— Start —

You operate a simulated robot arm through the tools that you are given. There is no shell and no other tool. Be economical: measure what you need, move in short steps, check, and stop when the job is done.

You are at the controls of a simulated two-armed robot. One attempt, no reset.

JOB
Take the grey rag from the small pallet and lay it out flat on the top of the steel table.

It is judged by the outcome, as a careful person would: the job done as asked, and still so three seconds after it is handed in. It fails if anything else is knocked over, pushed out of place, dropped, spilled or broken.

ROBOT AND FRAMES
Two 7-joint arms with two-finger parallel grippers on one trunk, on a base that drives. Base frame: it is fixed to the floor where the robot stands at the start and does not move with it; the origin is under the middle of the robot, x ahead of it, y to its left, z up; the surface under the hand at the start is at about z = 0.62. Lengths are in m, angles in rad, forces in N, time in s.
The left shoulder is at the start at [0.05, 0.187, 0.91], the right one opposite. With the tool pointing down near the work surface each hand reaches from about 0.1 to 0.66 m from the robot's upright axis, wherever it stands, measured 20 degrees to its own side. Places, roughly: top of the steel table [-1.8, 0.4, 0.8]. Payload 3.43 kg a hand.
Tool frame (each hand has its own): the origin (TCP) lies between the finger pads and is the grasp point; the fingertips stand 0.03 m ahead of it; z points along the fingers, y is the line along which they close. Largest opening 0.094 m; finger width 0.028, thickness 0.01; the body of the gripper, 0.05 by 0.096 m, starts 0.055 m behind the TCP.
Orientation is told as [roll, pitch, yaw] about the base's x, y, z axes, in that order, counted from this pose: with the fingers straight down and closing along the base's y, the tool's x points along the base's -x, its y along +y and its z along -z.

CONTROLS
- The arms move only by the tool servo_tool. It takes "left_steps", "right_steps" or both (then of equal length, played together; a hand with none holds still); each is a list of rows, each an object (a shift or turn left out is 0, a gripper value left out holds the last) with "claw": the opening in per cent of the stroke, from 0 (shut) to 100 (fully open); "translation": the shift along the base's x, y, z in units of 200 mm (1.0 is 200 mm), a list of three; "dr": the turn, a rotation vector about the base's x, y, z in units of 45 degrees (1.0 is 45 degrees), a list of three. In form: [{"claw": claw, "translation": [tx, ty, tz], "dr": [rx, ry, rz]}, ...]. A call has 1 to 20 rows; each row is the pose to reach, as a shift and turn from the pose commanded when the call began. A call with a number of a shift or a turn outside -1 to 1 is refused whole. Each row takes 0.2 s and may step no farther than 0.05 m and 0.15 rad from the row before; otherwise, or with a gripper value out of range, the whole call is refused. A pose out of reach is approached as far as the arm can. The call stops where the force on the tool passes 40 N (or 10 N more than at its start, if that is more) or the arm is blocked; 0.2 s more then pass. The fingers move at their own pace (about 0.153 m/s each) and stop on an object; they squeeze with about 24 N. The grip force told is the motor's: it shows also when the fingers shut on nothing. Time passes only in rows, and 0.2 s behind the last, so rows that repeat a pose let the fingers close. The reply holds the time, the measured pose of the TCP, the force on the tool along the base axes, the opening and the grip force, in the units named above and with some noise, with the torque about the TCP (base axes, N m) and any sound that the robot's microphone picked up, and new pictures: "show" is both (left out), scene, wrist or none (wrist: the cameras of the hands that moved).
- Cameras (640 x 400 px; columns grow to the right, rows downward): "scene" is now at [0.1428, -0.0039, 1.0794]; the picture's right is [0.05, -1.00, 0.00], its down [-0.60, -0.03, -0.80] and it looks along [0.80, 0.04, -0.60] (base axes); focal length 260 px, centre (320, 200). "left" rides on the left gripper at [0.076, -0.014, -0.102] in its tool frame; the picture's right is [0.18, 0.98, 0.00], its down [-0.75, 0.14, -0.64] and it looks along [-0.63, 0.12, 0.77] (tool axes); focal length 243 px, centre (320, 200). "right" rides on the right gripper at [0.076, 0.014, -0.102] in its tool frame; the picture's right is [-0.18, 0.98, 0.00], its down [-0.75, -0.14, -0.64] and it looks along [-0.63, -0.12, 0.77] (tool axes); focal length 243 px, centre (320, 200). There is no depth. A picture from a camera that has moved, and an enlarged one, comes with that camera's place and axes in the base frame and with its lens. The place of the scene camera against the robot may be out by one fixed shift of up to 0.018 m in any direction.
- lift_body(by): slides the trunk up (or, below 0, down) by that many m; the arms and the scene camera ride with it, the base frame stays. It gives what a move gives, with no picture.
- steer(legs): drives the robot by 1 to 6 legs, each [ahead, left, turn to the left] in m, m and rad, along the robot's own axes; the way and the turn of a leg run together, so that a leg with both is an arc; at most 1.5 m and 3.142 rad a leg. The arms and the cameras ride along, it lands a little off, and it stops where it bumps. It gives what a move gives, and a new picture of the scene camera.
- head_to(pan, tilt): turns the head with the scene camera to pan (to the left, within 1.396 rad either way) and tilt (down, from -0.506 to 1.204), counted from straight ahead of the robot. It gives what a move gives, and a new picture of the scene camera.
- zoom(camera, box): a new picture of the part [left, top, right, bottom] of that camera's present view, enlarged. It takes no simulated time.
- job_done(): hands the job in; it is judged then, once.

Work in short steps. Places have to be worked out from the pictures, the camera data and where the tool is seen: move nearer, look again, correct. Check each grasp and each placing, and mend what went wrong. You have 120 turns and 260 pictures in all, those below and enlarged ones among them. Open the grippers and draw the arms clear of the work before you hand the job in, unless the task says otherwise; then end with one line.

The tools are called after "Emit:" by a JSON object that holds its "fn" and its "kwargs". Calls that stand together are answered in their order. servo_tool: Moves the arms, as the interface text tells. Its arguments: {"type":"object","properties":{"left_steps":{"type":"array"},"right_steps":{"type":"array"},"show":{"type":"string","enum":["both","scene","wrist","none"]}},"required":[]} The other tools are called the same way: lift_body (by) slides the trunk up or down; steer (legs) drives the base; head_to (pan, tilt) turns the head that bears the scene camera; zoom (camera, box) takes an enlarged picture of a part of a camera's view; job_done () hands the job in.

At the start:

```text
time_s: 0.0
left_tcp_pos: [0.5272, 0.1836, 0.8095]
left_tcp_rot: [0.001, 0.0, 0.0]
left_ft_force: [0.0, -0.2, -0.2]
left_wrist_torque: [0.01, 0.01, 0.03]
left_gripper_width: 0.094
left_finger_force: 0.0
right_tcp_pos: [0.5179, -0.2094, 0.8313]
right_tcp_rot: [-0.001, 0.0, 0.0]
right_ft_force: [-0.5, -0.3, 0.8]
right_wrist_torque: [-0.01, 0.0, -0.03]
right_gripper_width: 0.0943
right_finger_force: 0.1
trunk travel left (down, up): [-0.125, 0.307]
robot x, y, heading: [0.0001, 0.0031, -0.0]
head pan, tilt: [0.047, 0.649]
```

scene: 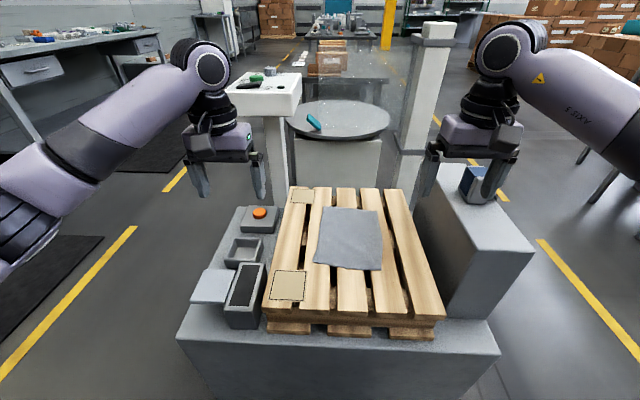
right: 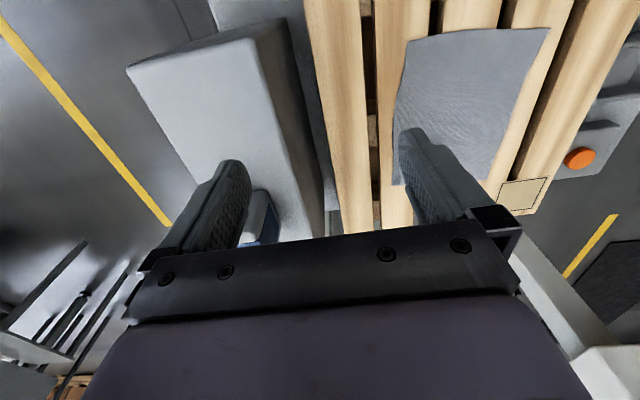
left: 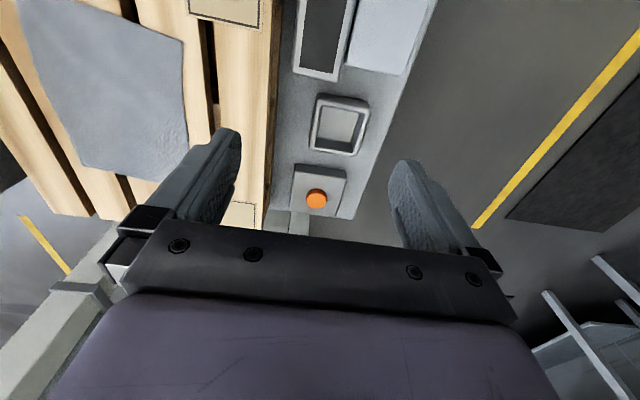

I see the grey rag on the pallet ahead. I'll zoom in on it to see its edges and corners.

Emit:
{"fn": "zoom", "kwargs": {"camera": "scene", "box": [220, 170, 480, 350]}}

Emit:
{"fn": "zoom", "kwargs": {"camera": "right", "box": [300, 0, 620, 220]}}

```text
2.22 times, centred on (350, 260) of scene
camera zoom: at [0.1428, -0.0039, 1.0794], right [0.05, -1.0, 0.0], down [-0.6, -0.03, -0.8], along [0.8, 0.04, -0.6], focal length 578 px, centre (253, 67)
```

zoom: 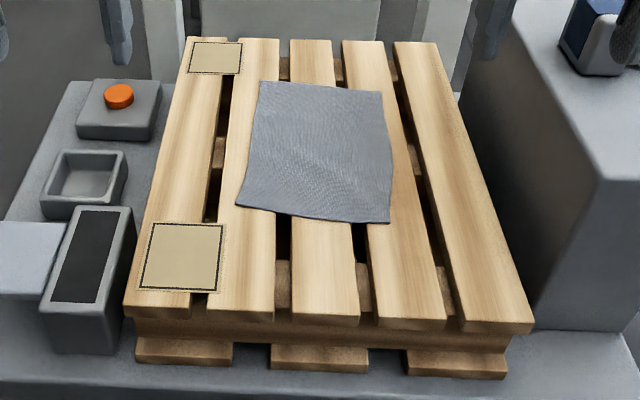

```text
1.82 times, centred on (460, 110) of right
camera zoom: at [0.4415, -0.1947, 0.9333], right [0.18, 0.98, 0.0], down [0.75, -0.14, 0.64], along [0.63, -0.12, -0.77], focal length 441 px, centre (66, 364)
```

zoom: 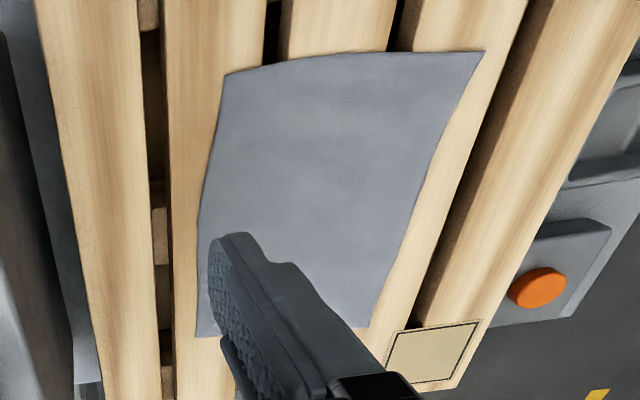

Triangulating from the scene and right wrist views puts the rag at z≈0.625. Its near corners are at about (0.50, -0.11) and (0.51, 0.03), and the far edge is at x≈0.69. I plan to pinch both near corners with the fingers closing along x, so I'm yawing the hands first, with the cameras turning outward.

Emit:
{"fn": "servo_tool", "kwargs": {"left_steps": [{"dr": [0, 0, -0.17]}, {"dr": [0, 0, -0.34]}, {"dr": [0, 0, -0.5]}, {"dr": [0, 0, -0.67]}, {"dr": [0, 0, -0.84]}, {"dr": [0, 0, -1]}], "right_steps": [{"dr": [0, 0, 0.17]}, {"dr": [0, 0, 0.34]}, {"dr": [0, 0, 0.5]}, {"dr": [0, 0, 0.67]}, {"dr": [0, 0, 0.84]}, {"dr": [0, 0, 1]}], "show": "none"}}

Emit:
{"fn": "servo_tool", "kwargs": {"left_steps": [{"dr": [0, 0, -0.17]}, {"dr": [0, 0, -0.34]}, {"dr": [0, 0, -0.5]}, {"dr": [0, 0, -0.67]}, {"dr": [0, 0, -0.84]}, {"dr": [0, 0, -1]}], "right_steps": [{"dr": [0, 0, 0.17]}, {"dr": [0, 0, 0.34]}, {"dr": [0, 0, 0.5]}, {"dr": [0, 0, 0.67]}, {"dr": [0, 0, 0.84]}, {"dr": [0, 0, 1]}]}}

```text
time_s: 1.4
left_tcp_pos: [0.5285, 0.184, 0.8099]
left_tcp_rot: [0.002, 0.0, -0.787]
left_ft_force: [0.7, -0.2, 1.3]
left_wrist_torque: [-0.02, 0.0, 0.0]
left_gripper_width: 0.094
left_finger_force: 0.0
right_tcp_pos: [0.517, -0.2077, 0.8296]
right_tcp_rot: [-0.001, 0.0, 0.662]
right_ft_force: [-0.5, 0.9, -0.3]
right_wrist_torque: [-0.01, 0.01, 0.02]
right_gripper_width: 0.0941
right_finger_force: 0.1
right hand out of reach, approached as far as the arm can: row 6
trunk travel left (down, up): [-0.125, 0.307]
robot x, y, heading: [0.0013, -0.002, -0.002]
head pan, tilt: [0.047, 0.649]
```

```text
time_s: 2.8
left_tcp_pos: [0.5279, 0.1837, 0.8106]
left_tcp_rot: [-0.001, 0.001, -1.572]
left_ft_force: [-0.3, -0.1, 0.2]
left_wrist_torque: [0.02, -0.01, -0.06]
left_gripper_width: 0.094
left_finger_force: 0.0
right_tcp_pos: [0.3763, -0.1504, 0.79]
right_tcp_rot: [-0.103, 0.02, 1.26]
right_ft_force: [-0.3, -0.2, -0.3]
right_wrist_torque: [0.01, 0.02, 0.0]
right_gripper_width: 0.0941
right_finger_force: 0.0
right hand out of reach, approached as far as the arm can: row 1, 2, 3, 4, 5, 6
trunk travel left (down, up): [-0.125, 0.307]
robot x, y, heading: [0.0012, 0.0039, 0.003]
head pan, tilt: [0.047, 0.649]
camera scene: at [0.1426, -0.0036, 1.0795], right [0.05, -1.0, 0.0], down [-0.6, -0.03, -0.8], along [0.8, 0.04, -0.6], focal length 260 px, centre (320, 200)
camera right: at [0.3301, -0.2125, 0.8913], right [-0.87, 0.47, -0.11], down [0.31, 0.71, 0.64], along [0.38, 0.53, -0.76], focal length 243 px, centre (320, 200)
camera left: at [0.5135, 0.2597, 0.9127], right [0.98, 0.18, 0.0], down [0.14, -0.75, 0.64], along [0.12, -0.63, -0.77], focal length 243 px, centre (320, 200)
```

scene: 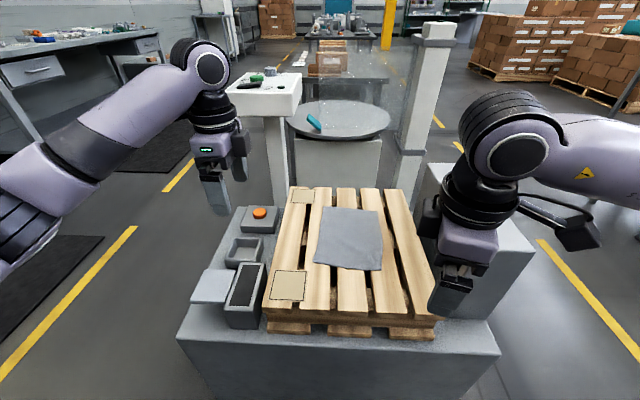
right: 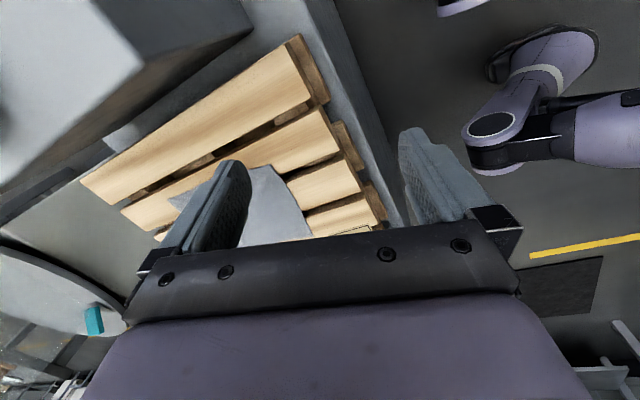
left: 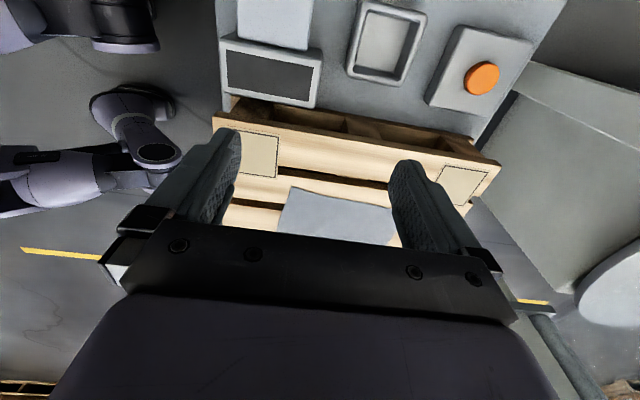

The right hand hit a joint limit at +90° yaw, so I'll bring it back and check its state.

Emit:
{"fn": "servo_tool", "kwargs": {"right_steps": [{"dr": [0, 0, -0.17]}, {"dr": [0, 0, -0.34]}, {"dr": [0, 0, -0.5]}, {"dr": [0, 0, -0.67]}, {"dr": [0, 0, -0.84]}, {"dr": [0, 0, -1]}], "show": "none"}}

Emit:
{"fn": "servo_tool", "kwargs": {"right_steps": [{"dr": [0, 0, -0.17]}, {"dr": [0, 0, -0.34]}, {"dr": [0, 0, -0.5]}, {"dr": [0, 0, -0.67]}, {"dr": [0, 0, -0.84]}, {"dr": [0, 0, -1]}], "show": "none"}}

— End —

◆ **EXERCISE SET**
A. What does the excerpted passage say from "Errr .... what" through "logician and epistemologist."? Give the exact wording.
B. Continue the excerpted passage from where it stops.

◆ **EXCERPTED PASSAGE**

— Start —

And that Un-believers lack this God-sense, sort of like a blind person lacking the sight sense.
Do you buy this?
Is it any different from saying that some people have a "Zeus-Sense," or that some people have a "Ghost-Sense," and that the rest of us lack it?

In reply to an earlier post on 4 May 2013 06:32:00 BDT
Kleist says:
Is this his book 'Where the Conflict Really Lies' Henry?

In reply to an earlier post on 4 May 2013 07:47:21 BDT
C. A. Small says:
God non-sense might be more correct.

But on the whole this just leads me to believe that my views on philosophers are true. It is navel gazing, and not a lot more, but beats getting a real job no doubt.

In reply to an earlier post on 4 May 2013 08:54:42 BDT
Last edited by the author on 4 May 2013 08:55:20 BDT
TomC says:
He "argues" this? So he has an argument? Along with this proposition, he has a body of evidence, and builds a structured logical sequence of steps, leading to a final unavoidable conclusion? Wonderful!

Errr .... what is it?

In reply to an earlier post on 4 May 2013 10:19:28 BDT
Kleist says:
This is my problem. That is why I asked for the book title. I have read Plantinga in the past. And though I usually disagree entirely with his position, and usually with his way of doing things, he is nevertheless a very subtle and intelligent thinker. Usually he advances extremely logical arguments and is reasoning is tight. He is an extremely competent logician and epistemologist.

My problem therefore is that we might be in danger here of setting up a straw man because we haven't really got Plantinga's argument. This should be avoided, since it can only reinforce the impression that atheists do not really listen to theist arguments but simply ridicule them.

Posted on 4 May 2013 10:20:06 BDT
C. A. Small says:
Having just dug a long and deep trench by hand - I might be thinking that philosophy is a good career choice!

— End —

◆ **TASK-BY-TASK RESULTS**
A.
Errr .... what is it?

In reply to an earlier post on 4 May 2013 10:19:28 BDT
Kleist says:
This is my problem. That is why I asked for the book title. I have read Plantinga in the past. And though I usually disagree entirely with his position, and usually with his way of doing things, he is nevertheless a very subtle and intelligent thinker. Usually he advances extremely logical arguments and is reasoning is tight. He is an extremely competent logician and epistemologist.

B.
In reply to an earlier post on 4 May 2013 10:22:12 BDT
Last edited by the author on 4 May 2013 10:22:59 BDT
Kleist says:
Might I suggest
Spear & Jackson - Elements Digging Spade

In reply to an earlier post on 4 May 2013 10:24:42 BDT
C. A. Small says:
When I said "by hand", in my hand was a marvellous spade, what was not in my hands was a more marvellous mini-digger!

In reply to an earlier post on 4 May 2013 10:25:32 BDT
Drew Jones says:
If his arguments and logic is tight where is it you disagree with him and his way of doing things. When ever I have read Plantinga, and it's only his theology I've read he has a presupposition all stance and so everything is circular. I disagree with his way of doing things because his logic isn't tight and he grants himself more assumptions than a decent thinker should. As a 'sophisticated' theologian I would only commend his writing and presentation skills.

In reply to an earlier post on 4 May 2013 10:30:22 BDT
Heretic says:
Not sure about this one. There were certainly times when a belief in God would of helped me a great deal, usually around the time of a bereavement. There were times when I wanted more than anything to believe in God but it just isn't in me.

SWH

Posted on 4 May 2013 10:30:26 BDT
C. A. Small says:
Am I the only one on here who doesn't read these philosophers?

In reply to an earlier post on 4 May 2013 10:35:39 BDT
Heretic says:
Philosophy is very heavy going. The nearest I can get to comprehension of them is to read someone-else's take on it.

Having said that there are some that I read and do get something from, even if it is only how some of them put words together.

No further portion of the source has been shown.